Imagine how happy Franklin D. Roosevelt would have been if Adolf Hitler had given him a pretext to go to war at Britain’s side in 1940 or ’41. FDR did everything he could to shake a pretext loose. He extended U.S. naval protection against Germany halfway across the Atlantic; he sent Britain weaponry and military missions. Tragically, Hitler refused the bait.

Hitler invaded Poland on Sept. 1, 1939, whereupon Britain declared war on Germany at last, in the cause of Polish freedom. But when Germany finally surrendered, it turned out that Polish freedom had not been preserved after all. Stalinist puppets now ruled in Warsaw. That was a tragedy -- but hardly meant Britain might just as well have skipped World War II. The disappearing WMD, which Saddam (evidently) thought he owned but didn’t, are something like a comedy. But their absence doesn’t mean we could have skipped the liberation of Iraq.

What happens now? We institutionalize the phantom-WMD maneuver. It was all a mistake, but it worked beautifully.

The end of the Cold War brought big changes to the moral universe. Any nation has a duty to alleviate suffering. Any totalitarian dictatorship is a threat to world stability and therefore to the United States. Yet the Hippocratic Oath applies: If forcibly removing a tyrant generates more net suffering than leaving him, leave him.
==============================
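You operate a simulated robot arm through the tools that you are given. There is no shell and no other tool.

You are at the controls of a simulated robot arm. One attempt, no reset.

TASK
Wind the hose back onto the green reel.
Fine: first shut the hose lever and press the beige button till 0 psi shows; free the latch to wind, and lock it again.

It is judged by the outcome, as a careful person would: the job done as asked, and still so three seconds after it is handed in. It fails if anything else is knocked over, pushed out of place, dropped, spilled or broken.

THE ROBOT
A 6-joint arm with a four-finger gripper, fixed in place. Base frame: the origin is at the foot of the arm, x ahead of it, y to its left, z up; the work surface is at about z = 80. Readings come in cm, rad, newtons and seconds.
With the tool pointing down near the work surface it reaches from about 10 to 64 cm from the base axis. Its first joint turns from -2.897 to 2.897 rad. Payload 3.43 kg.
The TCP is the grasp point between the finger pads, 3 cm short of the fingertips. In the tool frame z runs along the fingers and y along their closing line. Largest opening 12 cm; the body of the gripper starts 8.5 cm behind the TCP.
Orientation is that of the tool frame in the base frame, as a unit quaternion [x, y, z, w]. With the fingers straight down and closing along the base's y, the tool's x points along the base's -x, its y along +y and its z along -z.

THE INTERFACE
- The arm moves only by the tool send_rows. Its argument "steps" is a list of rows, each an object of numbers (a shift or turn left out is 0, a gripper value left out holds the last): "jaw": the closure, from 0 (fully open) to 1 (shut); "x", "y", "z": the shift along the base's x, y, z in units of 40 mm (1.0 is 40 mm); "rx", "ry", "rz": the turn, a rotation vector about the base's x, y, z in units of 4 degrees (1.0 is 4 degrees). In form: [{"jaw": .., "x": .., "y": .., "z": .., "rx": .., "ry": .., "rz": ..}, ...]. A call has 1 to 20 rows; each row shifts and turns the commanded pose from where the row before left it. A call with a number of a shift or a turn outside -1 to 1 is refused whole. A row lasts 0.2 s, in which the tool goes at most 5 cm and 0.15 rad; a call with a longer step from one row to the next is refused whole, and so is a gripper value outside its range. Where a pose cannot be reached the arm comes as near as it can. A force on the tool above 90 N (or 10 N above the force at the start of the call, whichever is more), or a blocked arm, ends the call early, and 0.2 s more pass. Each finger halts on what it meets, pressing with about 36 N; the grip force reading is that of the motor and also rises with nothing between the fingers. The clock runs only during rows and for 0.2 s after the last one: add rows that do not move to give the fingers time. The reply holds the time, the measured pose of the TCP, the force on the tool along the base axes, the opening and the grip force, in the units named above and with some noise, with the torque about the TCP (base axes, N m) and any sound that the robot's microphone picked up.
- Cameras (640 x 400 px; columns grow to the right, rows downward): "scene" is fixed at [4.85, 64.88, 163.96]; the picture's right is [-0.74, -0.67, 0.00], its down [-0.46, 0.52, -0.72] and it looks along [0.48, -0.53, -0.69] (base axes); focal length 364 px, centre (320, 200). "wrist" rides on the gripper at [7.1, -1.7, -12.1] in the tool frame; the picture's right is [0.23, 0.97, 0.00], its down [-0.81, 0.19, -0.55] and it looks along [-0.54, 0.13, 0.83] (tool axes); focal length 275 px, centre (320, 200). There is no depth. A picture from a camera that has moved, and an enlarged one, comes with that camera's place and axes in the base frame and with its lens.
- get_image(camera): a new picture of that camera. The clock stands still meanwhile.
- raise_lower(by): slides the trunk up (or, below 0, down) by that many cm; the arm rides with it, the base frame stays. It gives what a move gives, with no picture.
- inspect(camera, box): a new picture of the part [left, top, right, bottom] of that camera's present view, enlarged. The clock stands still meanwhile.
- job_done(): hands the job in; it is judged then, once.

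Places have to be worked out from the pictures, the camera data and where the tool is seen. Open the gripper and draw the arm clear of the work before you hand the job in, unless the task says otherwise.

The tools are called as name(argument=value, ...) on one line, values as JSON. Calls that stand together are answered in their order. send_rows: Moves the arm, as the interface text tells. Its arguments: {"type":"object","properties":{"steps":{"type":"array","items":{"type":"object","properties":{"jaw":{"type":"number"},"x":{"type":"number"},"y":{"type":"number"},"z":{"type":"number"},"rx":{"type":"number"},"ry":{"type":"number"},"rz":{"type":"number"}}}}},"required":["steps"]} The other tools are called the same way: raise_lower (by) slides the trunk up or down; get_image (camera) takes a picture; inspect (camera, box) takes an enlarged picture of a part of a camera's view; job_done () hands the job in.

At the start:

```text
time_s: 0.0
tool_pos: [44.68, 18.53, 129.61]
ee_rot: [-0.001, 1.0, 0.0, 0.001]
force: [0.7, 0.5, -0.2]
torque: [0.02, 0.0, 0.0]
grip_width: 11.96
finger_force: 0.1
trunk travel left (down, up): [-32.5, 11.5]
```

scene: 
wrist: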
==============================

The end of the Cold War greatly expanded our scope of action and, therefore, our moral obligations. How do we react to our new, expanded duties? Today there are lots of tyrannized nations we could liberate without provoking world war. But we can’t march into them all, all at once. What procedure do we follow?

The Bush method. We publish an official list of tyrants we consider it our moral duty to overthrow. The implied next sentence is obvious: Give us an excuse and we’ll do it. Play games with the U.N.; show us your true colors. Meanwhile, we might pray for the strange, accidental wisdom to make another providential mistake.